COLLECTED DATA:
↓

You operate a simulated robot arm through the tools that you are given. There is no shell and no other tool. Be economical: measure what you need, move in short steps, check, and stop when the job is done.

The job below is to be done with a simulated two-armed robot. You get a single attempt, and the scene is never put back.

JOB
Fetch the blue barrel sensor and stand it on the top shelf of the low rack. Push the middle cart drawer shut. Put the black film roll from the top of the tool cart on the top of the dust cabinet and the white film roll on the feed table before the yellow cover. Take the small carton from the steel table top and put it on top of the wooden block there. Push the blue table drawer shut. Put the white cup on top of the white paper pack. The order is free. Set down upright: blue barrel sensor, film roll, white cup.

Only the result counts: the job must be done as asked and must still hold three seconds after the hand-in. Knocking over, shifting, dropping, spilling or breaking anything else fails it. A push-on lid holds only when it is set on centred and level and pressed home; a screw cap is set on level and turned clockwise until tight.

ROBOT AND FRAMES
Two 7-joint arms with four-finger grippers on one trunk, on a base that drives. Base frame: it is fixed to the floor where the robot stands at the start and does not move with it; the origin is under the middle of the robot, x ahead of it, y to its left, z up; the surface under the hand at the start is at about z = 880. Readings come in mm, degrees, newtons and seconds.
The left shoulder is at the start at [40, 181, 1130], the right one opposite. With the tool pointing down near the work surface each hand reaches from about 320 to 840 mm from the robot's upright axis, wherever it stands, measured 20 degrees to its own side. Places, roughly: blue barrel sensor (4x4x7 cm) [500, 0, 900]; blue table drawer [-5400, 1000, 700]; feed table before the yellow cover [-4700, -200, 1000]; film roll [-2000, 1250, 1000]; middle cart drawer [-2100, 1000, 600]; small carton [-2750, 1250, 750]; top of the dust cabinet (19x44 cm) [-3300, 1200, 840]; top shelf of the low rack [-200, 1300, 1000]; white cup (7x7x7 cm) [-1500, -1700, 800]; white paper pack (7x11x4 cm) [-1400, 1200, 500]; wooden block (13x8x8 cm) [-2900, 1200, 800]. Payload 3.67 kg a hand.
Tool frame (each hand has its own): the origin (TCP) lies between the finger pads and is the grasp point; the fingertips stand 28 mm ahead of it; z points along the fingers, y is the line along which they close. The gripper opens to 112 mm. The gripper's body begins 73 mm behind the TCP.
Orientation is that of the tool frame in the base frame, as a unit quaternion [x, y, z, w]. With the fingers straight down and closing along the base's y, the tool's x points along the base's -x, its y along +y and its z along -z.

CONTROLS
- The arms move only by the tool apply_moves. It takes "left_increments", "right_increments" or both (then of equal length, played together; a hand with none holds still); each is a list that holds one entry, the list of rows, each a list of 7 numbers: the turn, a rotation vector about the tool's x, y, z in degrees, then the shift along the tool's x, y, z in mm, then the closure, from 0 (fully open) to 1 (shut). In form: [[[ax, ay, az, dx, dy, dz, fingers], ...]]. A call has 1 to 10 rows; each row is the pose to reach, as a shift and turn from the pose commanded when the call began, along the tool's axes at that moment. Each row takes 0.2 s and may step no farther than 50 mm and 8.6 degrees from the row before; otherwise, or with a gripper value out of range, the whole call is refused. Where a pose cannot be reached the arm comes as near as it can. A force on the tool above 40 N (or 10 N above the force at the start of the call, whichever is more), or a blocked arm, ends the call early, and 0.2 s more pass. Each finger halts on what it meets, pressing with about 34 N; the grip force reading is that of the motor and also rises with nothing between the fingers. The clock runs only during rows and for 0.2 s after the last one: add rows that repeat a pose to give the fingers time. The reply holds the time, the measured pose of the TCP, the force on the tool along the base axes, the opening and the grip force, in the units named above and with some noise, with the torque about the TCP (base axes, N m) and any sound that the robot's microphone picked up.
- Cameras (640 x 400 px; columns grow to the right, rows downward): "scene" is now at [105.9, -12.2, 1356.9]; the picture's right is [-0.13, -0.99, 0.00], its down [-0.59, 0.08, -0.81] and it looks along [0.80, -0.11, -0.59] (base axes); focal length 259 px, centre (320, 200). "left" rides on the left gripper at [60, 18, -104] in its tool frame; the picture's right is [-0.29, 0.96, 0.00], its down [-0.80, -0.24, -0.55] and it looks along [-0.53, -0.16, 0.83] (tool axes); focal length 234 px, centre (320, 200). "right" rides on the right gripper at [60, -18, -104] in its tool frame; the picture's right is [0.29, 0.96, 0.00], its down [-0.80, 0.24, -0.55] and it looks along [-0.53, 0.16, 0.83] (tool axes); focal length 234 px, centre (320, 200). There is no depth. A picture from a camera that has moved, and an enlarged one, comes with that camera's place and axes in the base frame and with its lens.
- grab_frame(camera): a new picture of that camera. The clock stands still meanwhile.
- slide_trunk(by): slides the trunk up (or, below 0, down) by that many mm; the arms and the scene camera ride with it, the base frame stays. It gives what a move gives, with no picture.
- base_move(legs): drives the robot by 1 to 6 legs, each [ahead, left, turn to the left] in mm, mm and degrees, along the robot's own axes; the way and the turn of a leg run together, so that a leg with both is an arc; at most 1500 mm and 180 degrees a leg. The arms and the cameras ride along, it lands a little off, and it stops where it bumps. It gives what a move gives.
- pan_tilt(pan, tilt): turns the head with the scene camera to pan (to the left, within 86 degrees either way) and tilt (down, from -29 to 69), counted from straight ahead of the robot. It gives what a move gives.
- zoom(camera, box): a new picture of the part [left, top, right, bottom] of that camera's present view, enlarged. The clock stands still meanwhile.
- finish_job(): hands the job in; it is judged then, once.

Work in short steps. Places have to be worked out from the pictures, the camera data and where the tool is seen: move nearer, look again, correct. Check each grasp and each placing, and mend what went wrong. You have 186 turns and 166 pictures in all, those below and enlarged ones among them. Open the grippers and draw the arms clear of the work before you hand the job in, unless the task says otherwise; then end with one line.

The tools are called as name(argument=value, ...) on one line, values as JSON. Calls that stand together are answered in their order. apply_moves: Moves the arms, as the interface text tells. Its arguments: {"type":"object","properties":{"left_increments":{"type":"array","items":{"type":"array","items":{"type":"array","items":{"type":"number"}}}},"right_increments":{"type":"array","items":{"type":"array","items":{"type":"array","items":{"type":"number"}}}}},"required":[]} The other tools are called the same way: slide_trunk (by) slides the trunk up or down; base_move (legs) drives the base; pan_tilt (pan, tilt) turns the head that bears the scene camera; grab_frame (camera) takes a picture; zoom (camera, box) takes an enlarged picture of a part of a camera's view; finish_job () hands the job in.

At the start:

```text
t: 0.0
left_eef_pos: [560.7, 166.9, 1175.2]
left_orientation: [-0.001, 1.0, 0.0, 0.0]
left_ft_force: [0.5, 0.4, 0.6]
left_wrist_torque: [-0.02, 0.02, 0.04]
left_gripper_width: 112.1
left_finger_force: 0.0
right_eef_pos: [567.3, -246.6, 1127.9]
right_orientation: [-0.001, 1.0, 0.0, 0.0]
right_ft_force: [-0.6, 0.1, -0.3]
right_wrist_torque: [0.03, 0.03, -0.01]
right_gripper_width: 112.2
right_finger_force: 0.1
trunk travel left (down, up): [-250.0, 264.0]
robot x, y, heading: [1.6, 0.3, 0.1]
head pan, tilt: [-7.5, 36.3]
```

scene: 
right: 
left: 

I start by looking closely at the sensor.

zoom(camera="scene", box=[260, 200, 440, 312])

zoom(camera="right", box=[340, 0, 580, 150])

↑

WHAT IS NEEDED: Reproduce every line above without error.

OUTPUT FOR THIS EXERCISE:
You operate a simulated robot arm through the tools that you are given. There is no shell and no other tool. Be economical: measure what you need, move in short steps, check, and stop when the job is done.

The job below is to be done with a simulated two-armed robot. You get a single attempt, and the scene is never put back.

JOB
Fetch the blue barrel sensor and stand it on the top shelf of the low rack. Push the middle cart drawer shut. Put the black film roll from the top of the tool cart on the top of the dust cabinet and the white film roll on the feed table before the yellow cover. Take the small carton from the steel table top and put it on top of the wooden block there. Push the blue table drawer shut. Put the white cup on top of the white paper pack. The order is free. Set down upright: blue barrel sensor, film roll, white cup.

Only the result counts: the job must be done as asked and must still hold three seconds after the hand-in. Knocking over, shifting, dropping, spilling or breaking anything else fails it. A push-on lid holds only when it is set on centred and level and pressed home; a screw cap is set on level and turned clockwise until tight.

ROBOT AND FRAMES
Two 7-joint arms with four-finger grippers on one trunk, on a base that drives. Base frame: it is fixed to the floor where the robot stands at the start and does not move with it; the origin is under the middle of the robot, x ahead of it, y to its left, z up; the surface under the hand at the start is at about z = 880. Readings come in mm, degrees, newtons and seconds.
The left shoulder is at the start at [40, 181, 1130], the right one opposite. With the tool pointing down near the work surface each hand reaches from about 320 to 840 mm from the robot's upright axis, wherever it stands, measured 20 degrees to its own side. Places, roughly: blue barrel sensor (4x4x7 cm) [500, 0, 900]; blue table drawer [-5400, 1000, 700]; feed table before the yellow cover [-4700, -200, 1000]; film roll [-2000, 1250, 1000]; middle cart drawer [-2100, 1000, 600]; small carton [-2750, 1250, 750]; top of the dust cabinet (19x44 cm) [-3300, 1200, 840]; top shelf of the low rack [-200, 1300, 1000]; white cup (7x7x7 cm) [-1500, -1700, 800]; white paper pack (7x11x4 cm) [-1400, 1200, 500]; wooden block (13x8x8 cm) [-2900, 1200, 800]. Payload 3.67 kg a hand.
Tool frame (each hand has its own): the origin (TCP) lies between the finger pads and is the grasp point; the fingertips stand 28 mm ahead of it; z points along the fingers, y is the line along which they close. The gripper opens to 112 mm. The gripper's body begins 73 mm behind the TCP.
Orientation is that of the tool frame in the base frame, as a unit quaternion [x, y, z, w]. With the fingers straight down and closing along the base's y, the tool's x points along the base's -x, its y along +y and its z along -z.

CONTROLS
- The arms move only by the tool apply_moves. It takes "left_increments", "right_increments" or both (then of equal length, played together; a hand with none holds still); each is a list that holds one entry, the list of rows, each a list of 7 numbers: the turn, a rotation vector about the tool's x, y, z in degrees, then the shift along the tool's x, y, z in mm, then the closure, from 0 (fully open) to 1 (shut). In form: [[[ax, ay, az, dx, dy, dz, fingers], ...]]. A call has 1 to 10 rows; each row is the pose to reach, as a shift and turn from the pose commanded when the call began, along the tool's axes at that moment. Each row takes 0.2 s and may step no farther than 50 mm and 8.6 degrees from the row before; otherwise, or with a gripper value out of range, the whole call is refused. Where a pose cannot be reached the arm comes as near as it can. A force on the tool above 40 N (or 10 N above the force at the start of the call, whichever is more), or a blocked arm, ends the call early, and 0.2 s more pass. Each finger halts on what it meets, pressing with about 34 N; the grip force reading is that of the motor and also rises with nothing between the fingers. The clock runs only during rows and for 0.2 s after the last one: add rows that repeat a pose to give the fingers time. The reply holds the time, the measured pose of the TCP, the force on the tool along the base axes, the opening and the grip force, in the units named above and with some noise, with the torque about the TCP (base axes, N m) and any sound that the robot's microphone picked up.
- Cameras (640 x 400 px; columns grow to the right, rows downward): "scene" is now at [105.9, -12.2, 1356.9]; the picture's right is [-0.13, -0.99, 0.00], its down [-0.59, 0.08, -0.81] and it looks along [0.80, -0.11, -0.59] (base axes); focal length 259 px, centre (320, 200). "left" rides on the left gripper at [60, 18, -104] in its tool frame; the picture's right is [-0.29, 0.96, 0.00], its down [-0.80, -0.24, -0.55] and it looks along [-0.53, -0.16, 0.83] (tool axes); focal length 234 px, centre (320, 200). "right" rides on the right gripper at [60, -18, -104] in its tool frame; the picture's right is [0.29, 0.96, 0.00], its down [-0.80, 0.24, -0.55] and it looks along [-0.53, 0.16, 0.83] (tool axes); focal length 234 px, centre (320, 200). There is no depth. A picture from a camera that has moved, and an enlarged one, comes with that camera's place and axes in the base frame and with its lens.
- grab_frame(camera): a new picture of that camera. The clock stands still meanwhile.
- slide_trunk(by): slides the trunk up (or, below 0, down) by that many mm; the arms and the scene camera ride with it, the base frame stays. It gives what a move gives, with no picture.
- base_move(legs): drives the robot by 1 to 6 legs, each [ahead, left, turn to the left] in mm, mm and degrees, along the robot's own axes; the way and the turn of a leg run together, so that a leg with both is an arc; at most 1500 mm and 180 degrees a leg. The arms and the cameras ride along, it lands a little off, and it stops where it bumps. It gives what a move gives.
- pan_tilt(pan, tilt): turns the head with the scene camera to pan (to the left, within 86 degrees either way) and tilt (down, from -29 to 69), counted from straight ahead of the robot. It gives what a move gives.
- zoom(camera, box): a new picture of the part [left, top, right, bottom] of that camera's present view, enlarged. The clock stands still meanwhile.
- finish_job(): hands the job in; it is judged then, once.

Work in short steps. Places have to be worked out from the pictures, the camera data and where the tool is seen: move nearer, look again, correct. Check each grasp and each placing, and mend what went wrong. You have 186 turns and 166 pictures in all, those below and enlarged ones among them. Open the grippers and draw the arms clear of the work before you hand the job in, unless the task says otherwise; then end with one line.

The tools are called as name(argument=value, ...) on one line, values as JSON. Calls that stand together are answered in their order. apply_moves: Moves the arms, as the interface text tells. Its arguments: {"type":"object","properties":{"left_increments":{"type":"array","items":{"type":"array","items":{"type":"array","items":{"type":"number"}}}},"right_increments":{"type":"array","items":{"type":"array","items":{"type":"array","items":{"type":"number"}}}}},"required":[]} The other tools are called the same way: slide_trunk (by) slides the trunk up or down; base_move (legs) drives the base; pan_tilt (pan, tilt) turns the head that bears the scene camera; grab_frame (camera) takes a picture; zoom (camera, box) takes an enlarged picture of a part of a camera's view; finish_job () hands the job in.

At the start:

```text
t: 0.0
left_eef_pos: [560.7, 166.9, 1175.2]
left_orientation: [-0.001, 1.0, 0.0, 0.0]
left_ft_force: [0.5, 0.4, 0.6]
left_wrist_torque: [-0.02, 0.02, 0.04]
left_gripper_width: 112.1
left_finger_force: 0.0
right_eef_pos: [567.3, -246.6, 1127.9]
right_orientation: [-0.001, 1.0, 0.0, 0.0]
right_ft_force: [-0.6, 0.1, -0.3]
right_wrist_torque: [0.03, 0.03, -0.01]
right_gripper_width: 112.2
right_finger_force: 0.1
trunk travel left (down, up): [-250.0, 264.0]
robot x, y, heading: [1.6, 0.3, 0.1]
head pan, tilt: [-7.5, 36.3]
```

scene: 
right: 
left: 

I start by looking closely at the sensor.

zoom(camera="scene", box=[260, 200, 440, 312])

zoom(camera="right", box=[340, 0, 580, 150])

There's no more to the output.